Information provided:
>> begin

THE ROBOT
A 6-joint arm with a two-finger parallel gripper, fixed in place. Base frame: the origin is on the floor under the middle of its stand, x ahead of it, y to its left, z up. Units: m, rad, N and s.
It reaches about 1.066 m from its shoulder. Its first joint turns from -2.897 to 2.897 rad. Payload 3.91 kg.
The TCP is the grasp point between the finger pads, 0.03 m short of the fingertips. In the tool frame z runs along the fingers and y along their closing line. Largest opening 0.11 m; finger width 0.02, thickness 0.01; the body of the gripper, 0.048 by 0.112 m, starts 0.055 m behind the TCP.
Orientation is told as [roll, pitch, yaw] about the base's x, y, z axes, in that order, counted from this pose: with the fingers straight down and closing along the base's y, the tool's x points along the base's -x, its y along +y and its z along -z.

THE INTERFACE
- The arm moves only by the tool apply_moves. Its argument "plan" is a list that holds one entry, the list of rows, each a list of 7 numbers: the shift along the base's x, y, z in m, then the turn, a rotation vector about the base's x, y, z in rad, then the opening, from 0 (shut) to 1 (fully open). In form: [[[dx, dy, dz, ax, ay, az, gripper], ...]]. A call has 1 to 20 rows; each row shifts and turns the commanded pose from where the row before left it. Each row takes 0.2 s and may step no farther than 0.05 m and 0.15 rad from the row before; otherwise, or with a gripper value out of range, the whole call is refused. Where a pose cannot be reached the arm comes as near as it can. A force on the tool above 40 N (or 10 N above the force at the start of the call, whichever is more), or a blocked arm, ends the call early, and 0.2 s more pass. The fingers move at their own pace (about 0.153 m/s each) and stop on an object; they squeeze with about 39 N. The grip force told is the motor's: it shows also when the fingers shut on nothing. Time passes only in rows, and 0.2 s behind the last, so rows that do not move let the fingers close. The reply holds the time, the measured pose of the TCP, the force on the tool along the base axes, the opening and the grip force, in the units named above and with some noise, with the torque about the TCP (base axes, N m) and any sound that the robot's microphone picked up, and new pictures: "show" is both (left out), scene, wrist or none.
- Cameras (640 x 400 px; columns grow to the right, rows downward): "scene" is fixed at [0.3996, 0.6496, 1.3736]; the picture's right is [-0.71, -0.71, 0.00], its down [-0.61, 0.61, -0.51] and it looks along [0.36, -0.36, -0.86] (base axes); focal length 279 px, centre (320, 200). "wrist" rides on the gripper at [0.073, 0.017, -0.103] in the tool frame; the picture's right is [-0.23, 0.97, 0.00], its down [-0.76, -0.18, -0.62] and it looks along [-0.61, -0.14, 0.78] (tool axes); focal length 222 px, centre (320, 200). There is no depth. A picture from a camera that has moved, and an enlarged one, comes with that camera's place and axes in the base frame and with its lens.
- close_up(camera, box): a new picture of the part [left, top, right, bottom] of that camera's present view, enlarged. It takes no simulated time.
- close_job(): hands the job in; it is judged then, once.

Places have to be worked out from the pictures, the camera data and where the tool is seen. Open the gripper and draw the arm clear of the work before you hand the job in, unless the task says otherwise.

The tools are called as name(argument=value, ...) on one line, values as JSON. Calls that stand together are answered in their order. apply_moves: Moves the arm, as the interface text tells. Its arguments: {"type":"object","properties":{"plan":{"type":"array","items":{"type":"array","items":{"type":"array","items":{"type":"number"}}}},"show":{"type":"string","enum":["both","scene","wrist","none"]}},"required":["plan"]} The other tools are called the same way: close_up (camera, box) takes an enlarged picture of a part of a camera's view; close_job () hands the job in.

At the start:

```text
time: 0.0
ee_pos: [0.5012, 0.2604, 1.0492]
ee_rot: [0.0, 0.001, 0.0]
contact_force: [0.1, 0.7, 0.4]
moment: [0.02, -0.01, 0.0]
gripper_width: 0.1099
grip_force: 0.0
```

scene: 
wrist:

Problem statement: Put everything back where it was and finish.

>> end

Page extract:
>> begin

Commissioner of Internal Revenue v. Phipps

Decision Date14 March 1949
Docket NumberNo. 83,83
Citation69 S.Ct. 616,336 U.S. 410,93 L.Ed. 771
PartiesCOMMISSIONER OF INTERNAL REVENUE v. PHIPPS
CourtU.S. Supreme Court

Mr. Stanley M. Silverberg, of Washington, D.C., for petitioner.

Messrs. Montgomery Dorsey and W. Clayton Carpenter, both of Denver, Colo., for respondent.

Mr. Justice MURPHY delivered the opinion of the Court.

This case involves a tax-free liquidation by a parent corporation of some of its subsidiaries. At the time of the liquidation the parent had earnings and profits available for distribution, and the subsidiaries had an aggregate net deficit. The issue now before us is whether the rule of Commissioner v. Sansome, 2 Cir., 60 F.2d 931, requires the subtraction of the subsidiaries' deficit from the parent's earnings and profits, in determining whether a subsequent distribution by the parent constituted dividends or a return of capital to its stockholders.

The Sansome case, supra, arose from a tax-free reorganization in which the transferor corporation had a surplus in earnings and profits available for distribution. It was there held that those earnings and profits, for purposes of a subsequent distribution by the transferee corporation to its stockholders, retain their status as earnings or profits and are taxable to the recipients as dividends. The rule has been held to include liquidations of a subsidiary by its parent. Robinette v. Commissioner, 9 Cir., 148 F.2d 513; U.S.Treas.Reg. 101, Art 115—11, promulgated under the Revenue Act of 1938, 26 U.S.C.A.Int.Rev.Acts, page 1001 et seq., and made retroactive.

The facts were stipulated, and so found by the Tax Court. So far as relevant, they are as follows: In December, 1936, Nevada-California Electric Corporation liquidated five of its wholly owned subsidiaries by distributing to itself all of their assets, subject to their liabilities, and by redeeming and canceling all of their outstanding stock. No gain or loss on the liquidation was recognized for income tax purposes under § 112(b)(6) of the Revenue Act of 1936, 26 U.S.C.A.Int.Rev.Acts, pages 855, 856.1 On the date of liquidation, one of the subsidiaries had earnings and profits accumulated after February 28, 1913, in the amount of $90,362.77. The four others had deficits which aggregated $3,147,803.62. On December 31, 1936, the parent had earnings and profits accumulated after February 28, 1913, in the amount of $2,129,957.81, which amount does not reflect the earnings or deficits of the subsidiaries. In 1937, Nevada-California had earnings of $390,387.02. In the years 1918 to 1933 inclusive the parent and its subsidiaries filed consolidated income tax returns.2

Respondent was the owner of 2,640 shares o the preferred stock of Nevada-California. During 1937 that corporation made a prorata cash distribution to its preferred stockholders in the amount of $802,284, of which respondent received $18,480. The Commissioner determined that the distribution was a dividend under § 115 of the Revenue Act of 1936, 26 U.S.C.A.Int.Rev.Acts, page 868,3 and constituted ordinary income in its entirety.

>> end

Problem statement: What does the page extract say from "This case involves" through "to its stockholders."? Give the exact wording.

Expected output:
This case involves a tax-free liquidation by a parent corporation of some of its subsidiaries. At the time of the liquidation the parent had earnings and profits available for distribution, and the subsidiaries had an aggregate net deficit. The issue now before us is whether the rule of Commissioner v. Sansome, 2 Cir., 60 F.2d 931, requires the subtraction of the subsidiaries' deficit from the parent's earnings and profits, in determining whether a subsequent distribution by the parent constituted dividends or a return of capital to its stockholders.